For its efforts, the Advancement of Sustainability in Higher Education (AASHE) has recognized UCSC as a top performer in conserving and protecting water in its 2015 Sustainable Campus Index. (To see other top-performing universities and colleges in AASHE’s index, please visit: www.aashe.org)

UCSC, and the other campuses that made it onto AASHE’s index, are outstanding examples of how higher education continues to work hard to improve sustainability. Higher education is responsible for teaching future generations, influences policy and discourse, and often drives climate change research and solutions. To see so many schools leading the way on sustainability is inspiring.

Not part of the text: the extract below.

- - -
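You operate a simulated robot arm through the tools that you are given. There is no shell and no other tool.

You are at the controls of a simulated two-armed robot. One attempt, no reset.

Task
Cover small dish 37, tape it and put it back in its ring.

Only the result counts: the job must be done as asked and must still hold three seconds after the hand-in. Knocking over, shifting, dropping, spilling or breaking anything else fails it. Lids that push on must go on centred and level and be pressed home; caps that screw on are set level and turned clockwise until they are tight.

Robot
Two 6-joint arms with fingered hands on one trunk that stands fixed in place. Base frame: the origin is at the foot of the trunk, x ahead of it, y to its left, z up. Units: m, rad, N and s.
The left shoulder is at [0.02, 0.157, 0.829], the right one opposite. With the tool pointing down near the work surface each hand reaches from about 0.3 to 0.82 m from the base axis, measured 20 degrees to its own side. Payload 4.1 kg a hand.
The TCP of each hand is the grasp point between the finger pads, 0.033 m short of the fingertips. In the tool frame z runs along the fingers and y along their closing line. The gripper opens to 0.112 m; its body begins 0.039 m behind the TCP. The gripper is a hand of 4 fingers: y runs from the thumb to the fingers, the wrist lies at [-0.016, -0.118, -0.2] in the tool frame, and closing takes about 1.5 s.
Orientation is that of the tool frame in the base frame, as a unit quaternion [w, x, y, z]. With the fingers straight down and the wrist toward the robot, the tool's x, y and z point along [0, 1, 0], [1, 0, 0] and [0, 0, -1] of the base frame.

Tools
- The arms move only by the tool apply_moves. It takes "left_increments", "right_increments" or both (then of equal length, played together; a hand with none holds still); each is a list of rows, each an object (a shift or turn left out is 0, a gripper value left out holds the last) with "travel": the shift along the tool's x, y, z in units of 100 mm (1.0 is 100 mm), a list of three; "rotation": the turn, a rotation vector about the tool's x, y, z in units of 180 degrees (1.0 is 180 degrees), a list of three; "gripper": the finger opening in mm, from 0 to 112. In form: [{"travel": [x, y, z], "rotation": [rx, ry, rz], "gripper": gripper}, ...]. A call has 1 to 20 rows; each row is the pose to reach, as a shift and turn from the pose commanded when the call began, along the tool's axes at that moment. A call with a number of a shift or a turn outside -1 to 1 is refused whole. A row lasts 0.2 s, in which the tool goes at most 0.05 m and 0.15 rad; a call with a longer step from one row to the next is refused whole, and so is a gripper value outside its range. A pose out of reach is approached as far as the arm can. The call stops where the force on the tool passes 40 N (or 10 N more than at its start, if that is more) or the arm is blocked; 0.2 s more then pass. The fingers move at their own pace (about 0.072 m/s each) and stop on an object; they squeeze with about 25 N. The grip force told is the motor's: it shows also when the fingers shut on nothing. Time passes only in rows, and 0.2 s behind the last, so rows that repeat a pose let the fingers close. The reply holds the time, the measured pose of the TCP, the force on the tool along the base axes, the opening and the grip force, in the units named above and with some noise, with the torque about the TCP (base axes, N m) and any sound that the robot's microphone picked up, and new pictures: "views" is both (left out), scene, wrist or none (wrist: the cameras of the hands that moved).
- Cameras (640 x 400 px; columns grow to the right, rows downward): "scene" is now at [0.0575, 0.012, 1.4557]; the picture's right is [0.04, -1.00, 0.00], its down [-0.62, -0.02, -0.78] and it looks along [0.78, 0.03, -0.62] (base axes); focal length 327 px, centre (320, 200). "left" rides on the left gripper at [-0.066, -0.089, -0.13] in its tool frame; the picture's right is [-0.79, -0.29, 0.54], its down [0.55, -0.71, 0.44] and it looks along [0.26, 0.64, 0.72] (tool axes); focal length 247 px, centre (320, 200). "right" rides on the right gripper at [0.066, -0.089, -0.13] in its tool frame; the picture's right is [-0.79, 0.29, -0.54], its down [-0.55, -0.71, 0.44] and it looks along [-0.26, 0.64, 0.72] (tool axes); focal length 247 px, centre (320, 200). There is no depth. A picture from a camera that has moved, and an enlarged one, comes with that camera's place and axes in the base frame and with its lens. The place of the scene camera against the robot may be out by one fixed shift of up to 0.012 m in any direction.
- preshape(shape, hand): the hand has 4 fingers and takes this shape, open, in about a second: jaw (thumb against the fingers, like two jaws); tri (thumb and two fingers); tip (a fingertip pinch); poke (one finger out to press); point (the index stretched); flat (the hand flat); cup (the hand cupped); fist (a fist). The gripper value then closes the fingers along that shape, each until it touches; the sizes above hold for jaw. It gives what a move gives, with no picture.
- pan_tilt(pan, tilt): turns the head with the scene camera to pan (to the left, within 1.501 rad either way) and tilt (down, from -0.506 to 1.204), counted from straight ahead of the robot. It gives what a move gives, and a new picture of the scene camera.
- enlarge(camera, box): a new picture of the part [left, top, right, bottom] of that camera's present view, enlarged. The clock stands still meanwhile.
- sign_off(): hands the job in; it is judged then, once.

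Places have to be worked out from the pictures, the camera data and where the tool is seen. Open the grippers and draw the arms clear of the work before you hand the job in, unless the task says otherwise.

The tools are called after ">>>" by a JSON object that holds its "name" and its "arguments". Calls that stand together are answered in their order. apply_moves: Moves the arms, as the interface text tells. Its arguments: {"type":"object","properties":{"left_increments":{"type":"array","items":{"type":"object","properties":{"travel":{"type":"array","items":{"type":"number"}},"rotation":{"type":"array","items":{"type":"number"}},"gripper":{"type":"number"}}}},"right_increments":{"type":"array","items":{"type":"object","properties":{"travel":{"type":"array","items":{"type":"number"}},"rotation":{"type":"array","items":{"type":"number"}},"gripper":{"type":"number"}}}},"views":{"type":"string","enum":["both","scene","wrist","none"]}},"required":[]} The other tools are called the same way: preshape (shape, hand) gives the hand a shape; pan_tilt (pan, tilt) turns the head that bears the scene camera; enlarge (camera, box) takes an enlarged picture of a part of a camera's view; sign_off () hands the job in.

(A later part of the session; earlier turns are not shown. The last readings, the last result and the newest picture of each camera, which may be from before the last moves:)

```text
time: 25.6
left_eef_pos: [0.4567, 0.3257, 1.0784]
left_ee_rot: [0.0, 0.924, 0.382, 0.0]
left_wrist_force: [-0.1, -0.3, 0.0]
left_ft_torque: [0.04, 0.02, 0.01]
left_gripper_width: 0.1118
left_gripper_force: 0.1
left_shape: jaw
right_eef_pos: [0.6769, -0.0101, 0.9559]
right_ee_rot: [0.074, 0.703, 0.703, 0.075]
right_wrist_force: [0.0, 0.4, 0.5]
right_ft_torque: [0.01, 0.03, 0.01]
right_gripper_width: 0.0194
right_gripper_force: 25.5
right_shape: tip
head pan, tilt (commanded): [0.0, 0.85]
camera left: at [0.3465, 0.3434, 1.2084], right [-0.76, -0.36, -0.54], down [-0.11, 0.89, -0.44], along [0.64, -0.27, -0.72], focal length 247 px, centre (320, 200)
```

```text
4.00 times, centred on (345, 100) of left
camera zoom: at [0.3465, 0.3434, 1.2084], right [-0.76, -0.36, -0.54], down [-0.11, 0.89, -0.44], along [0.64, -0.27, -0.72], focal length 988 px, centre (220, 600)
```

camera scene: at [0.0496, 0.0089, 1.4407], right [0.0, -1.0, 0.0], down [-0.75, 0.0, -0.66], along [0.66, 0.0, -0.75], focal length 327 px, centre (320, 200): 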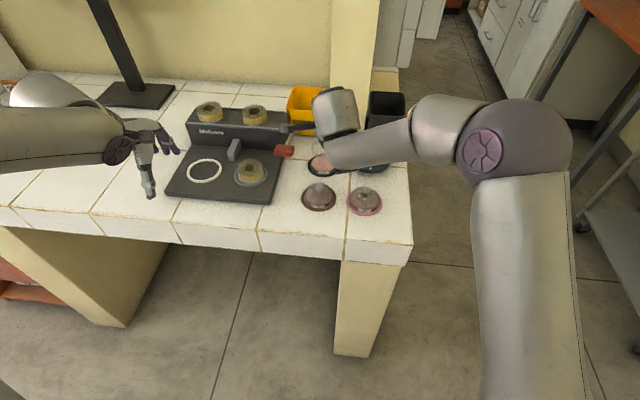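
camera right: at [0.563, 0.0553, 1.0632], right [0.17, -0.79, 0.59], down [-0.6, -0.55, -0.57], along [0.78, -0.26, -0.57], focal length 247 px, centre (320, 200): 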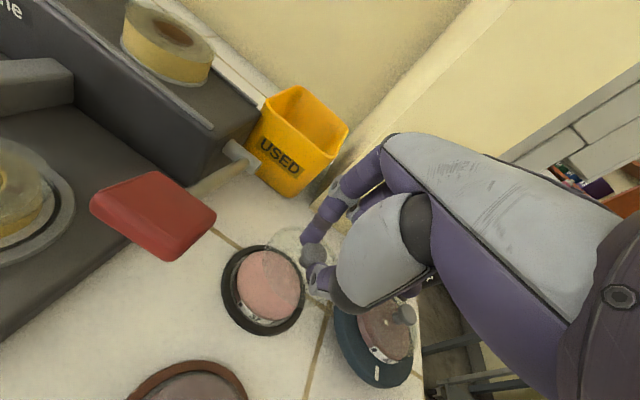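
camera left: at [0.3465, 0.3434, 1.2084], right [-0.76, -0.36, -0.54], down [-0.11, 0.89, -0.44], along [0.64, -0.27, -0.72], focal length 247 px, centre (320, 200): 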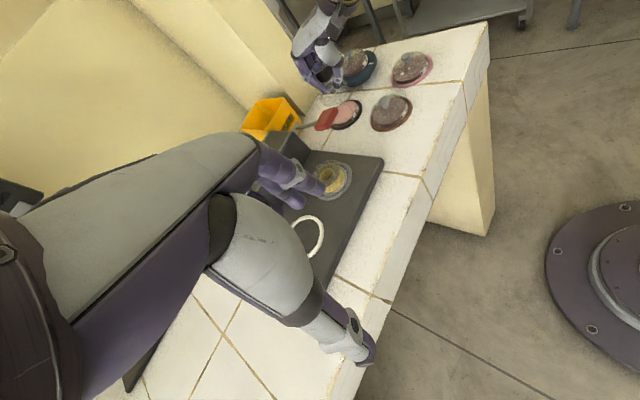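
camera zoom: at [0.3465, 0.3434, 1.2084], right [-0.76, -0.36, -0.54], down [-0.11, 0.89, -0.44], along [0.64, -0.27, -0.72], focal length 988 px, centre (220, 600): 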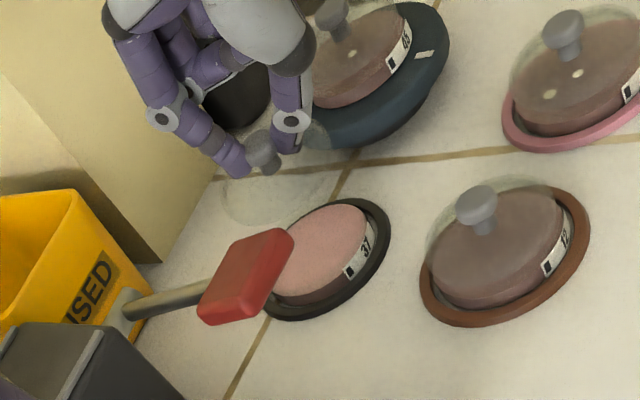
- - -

To find out more about how you can lead by example and engage on climate solutions, join us on the Path to Positive.


Campus exceeds goal for water savings, seeks to do more

Scott Hernandez-Jason | University of California, Santa Cruz Newscenter | October 19, 2015

Like cities across California, UC Santa Cruz has been working hard to further reduce its water usage in the midst of the state's historic drought.

In the past fiscal year, the campus cut water use by 27 percent, exceeding the city's Stage 3 Water Emergency reduction goal of 25 percent, and water managers continue to look for ways to save even more.

The campus and its efforts were recognized as a top performer in conserving water and protecting water quality by the Association for the Advancement of Sustainability in Higher Education and is featured in its 2015 Sustainable Campus Index.

The success is the result of hard work from people across campus who stepped up to help lower campus consumption in a variety of ways - reducing irrigation, encouraging behavior modification, sharing more information with users, and installing low-flow faucets, toilets, and pumps.

"Conserving water on campus is everyone's job," said Elida Erickson, interim director of sustainability. "In addition to reducing usage, the campus is looking at ways to harvest and reuse water."